Much of that fear is based on lack of information, even misinformation. "Parents are afraid of the implications - there is a false perception that this means there is something permanently wrong with their child," says therapist Karen O'Connor. "Yet, with early intervention, a child's speech difficulties can be addressed very rapidly."
Ms O'Connor is one of a few therapists in Galway and her busy schedule includes working with Enable Ireland and the Rahoon Family Centre. Once a week, she spends a morning in the family centre in the Droim Chaoin housing estate, built for former local authority residents of the now-demolished Rahoon flats.
The pre-school playgroup owes it origins to work carried out by the Little Sisters of the Assumption with the Rahoon community. During the re-establishment of a family centre in Droim Chaoin - in a brightly painted two-storey house provided by Galway Corporation - it was realised that about 80 per cent of the children participating would benefit greatly from speech and language therapy.
It was a sensitive issue at first. The family centre liaised with the Western Health Board, which provides a service and a clinic at Shantalla, but it emerged that many parents who had acted on an identified problem had not kept up their child's appointments.
The centre decided to employ a professional and offer the option of therapy in the play group. The response was very positive. "Perhaps both parents and children felt far more comfortable in a small group and a familiar environment," the centre's project manager says.

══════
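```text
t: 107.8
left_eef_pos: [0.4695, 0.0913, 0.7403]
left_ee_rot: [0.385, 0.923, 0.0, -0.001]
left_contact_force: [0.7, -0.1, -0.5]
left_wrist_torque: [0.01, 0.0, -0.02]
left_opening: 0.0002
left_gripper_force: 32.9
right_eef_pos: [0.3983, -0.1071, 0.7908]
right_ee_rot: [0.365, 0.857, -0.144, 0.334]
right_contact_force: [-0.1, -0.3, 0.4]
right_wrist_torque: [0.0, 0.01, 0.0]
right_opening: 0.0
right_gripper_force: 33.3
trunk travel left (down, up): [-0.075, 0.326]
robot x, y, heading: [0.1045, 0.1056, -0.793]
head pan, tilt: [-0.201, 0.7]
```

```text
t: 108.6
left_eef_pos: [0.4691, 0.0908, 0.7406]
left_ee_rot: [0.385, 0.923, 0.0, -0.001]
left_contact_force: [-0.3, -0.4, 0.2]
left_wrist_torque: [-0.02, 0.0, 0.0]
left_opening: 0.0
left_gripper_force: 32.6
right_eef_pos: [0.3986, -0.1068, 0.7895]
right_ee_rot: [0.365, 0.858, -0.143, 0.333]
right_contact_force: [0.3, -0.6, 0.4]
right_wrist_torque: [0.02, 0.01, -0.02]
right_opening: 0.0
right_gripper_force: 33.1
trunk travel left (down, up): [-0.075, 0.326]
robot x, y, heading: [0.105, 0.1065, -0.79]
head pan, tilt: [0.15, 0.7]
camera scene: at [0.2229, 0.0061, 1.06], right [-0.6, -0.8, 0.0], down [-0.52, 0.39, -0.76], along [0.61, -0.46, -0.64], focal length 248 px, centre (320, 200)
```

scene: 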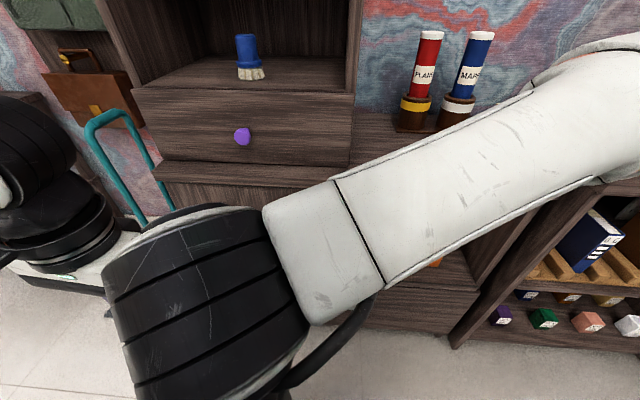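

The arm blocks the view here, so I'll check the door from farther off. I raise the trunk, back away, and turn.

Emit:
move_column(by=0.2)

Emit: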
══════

Ms O'Connor has been with the Rahoon centre since May 1999, thanks to the support of private benefactors and core financial backing from Galway City Vocational Education Committee, the Little Sisters of the Assumption, and Galway Corporation. Western Health Board therapists offered advice and materials, but their resources are limited. The centre is seeking more permanent funding from the health board, on the basis the initiative could provide a national model.
Ms O'Connor hasn't come across anything like this project elsewhere in the State. "There are very few speech therapists anyway, with training only provided in Jordanstown and in Trinity College Dublin. But targeting children before they are 10 is essential, even though we can assist teenagers, and very successfully."

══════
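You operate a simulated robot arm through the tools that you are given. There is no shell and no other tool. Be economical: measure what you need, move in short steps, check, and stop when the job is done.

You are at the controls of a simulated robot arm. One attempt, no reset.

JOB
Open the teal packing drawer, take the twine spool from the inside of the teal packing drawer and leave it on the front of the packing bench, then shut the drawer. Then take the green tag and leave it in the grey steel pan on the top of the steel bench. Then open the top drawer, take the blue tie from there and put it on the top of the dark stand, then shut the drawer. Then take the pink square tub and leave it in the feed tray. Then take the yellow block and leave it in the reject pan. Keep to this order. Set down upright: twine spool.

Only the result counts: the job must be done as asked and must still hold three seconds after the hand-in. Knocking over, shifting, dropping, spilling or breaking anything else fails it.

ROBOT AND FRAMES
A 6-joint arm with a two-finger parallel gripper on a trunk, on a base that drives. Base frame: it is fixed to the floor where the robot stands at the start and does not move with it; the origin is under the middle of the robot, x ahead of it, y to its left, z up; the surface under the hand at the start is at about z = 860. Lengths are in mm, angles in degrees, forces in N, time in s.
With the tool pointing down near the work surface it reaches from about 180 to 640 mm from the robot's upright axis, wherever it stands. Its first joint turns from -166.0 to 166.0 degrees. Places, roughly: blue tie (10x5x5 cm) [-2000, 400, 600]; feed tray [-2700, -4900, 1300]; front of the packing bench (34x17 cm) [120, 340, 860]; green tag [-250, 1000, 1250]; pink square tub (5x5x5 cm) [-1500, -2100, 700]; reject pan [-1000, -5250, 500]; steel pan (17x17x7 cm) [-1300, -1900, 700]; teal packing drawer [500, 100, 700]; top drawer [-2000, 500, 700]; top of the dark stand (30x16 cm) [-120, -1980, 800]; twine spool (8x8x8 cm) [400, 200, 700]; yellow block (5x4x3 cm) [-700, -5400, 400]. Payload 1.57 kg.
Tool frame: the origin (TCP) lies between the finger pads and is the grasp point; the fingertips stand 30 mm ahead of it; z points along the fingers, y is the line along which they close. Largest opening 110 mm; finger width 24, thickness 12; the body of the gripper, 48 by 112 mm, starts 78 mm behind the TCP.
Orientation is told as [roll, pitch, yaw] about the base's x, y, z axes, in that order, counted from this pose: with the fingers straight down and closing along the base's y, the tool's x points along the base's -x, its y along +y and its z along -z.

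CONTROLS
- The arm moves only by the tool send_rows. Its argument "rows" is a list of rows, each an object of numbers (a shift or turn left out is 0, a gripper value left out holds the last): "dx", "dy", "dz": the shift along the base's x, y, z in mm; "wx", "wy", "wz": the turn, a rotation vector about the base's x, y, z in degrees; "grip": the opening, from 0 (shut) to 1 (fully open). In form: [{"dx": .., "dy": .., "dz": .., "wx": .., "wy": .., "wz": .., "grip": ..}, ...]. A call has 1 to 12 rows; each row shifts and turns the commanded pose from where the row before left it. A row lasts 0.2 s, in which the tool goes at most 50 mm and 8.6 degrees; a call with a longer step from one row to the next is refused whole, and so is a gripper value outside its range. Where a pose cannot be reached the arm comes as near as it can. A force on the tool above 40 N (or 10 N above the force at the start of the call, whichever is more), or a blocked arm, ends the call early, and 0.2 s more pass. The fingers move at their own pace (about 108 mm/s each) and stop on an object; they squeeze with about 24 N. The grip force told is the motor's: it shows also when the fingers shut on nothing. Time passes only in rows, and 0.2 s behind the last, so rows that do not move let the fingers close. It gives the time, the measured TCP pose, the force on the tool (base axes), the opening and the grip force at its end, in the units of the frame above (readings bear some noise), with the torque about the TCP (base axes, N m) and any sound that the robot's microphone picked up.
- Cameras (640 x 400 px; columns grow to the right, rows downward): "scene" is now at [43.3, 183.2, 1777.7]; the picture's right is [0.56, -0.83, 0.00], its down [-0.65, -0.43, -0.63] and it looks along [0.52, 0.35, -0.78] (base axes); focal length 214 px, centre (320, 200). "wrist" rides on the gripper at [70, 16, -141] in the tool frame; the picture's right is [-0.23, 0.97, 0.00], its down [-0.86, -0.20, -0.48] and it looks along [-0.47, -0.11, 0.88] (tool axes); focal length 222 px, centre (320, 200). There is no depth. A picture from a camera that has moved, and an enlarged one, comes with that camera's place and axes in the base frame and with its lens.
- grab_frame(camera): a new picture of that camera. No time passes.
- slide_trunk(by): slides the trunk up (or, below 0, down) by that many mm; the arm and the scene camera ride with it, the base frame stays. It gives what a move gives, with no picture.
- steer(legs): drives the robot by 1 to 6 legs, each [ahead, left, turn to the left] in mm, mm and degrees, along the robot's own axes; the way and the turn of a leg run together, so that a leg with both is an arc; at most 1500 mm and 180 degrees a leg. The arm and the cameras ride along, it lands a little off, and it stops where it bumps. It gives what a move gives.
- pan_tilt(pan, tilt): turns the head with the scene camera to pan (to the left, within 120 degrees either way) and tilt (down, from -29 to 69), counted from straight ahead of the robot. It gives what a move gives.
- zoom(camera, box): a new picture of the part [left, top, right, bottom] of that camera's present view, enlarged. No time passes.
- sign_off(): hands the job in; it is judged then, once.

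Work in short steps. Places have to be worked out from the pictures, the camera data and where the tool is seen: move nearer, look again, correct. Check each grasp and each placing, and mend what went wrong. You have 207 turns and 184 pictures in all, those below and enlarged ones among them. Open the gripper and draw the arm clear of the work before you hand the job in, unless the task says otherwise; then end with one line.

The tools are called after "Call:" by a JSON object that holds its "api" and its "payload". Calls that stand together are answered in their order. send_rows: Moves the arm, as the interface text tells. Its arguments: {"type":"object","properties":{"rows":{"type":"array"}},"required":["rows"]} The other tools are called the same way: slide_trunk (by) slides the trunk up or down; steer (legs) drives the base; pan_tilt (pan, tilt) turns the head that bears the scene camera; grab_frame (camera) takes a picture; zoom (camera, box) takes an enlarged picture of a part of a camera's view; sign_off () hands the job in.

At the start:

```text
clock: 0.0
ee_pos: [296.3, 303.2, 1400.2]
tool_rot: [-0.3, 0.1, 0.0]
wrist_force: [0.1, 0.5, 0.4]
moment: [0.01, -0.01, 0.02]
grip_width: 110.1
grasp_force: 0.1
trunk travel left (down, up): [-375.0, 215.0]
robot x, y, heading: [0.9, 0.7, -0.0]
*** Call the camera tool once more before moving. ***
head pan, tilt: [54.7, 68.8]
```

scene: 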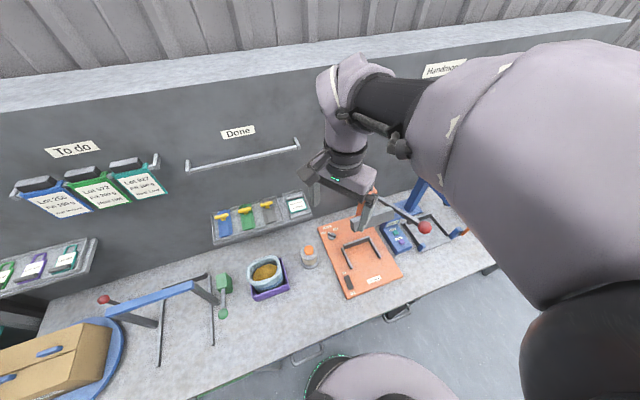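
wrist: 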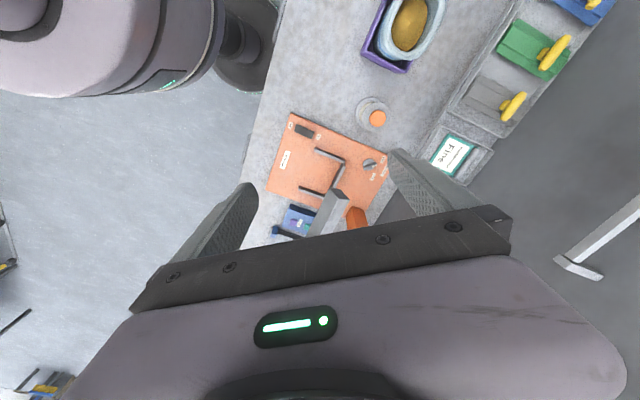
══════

A combination of factors can contribute to speech and language difficulties, but the cause may be as simple as repeated ear infections. Therapeutic listening is one of the techniques in place. This uses sound stimulation, provided by music on electronically altered compact discs played through headphones, to help children overcome difficulties with movement, auditory perception, language and learning.

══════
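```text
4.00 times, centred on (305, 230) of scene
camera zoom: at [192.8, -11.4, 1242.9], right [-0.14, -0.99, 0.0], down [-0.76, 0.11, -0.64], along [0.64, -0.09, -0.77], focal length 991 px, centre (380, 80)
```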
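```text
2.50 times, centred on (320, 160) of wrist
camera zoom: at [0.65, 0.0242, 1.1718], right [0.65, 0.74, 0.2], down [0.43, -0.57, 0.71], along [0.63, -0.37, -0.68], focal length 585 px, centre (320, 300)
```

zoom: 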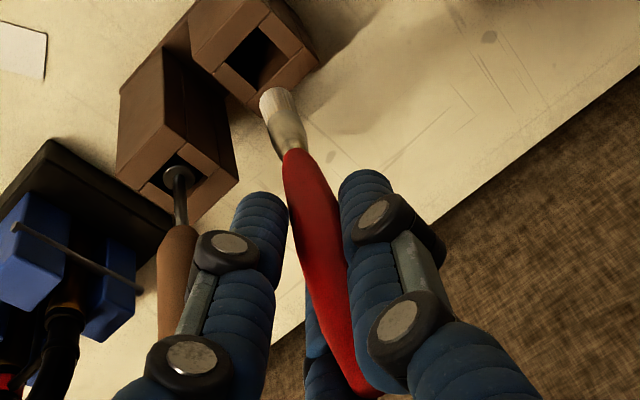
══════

Music and play form the core of Ms O'Connor's class plan. She ran workshops in the beginning for parents, and they are encouraged to become involved throughout. Barbara Sherlock, a mother of four, has noticed a dramatic change in her four-year-old. Her daughter, Rebecca, now comes home singing songs and reciting nursery rhymes. "She loves coming here," she says. "It is only when you see your own child making progress that you really realise what can be done."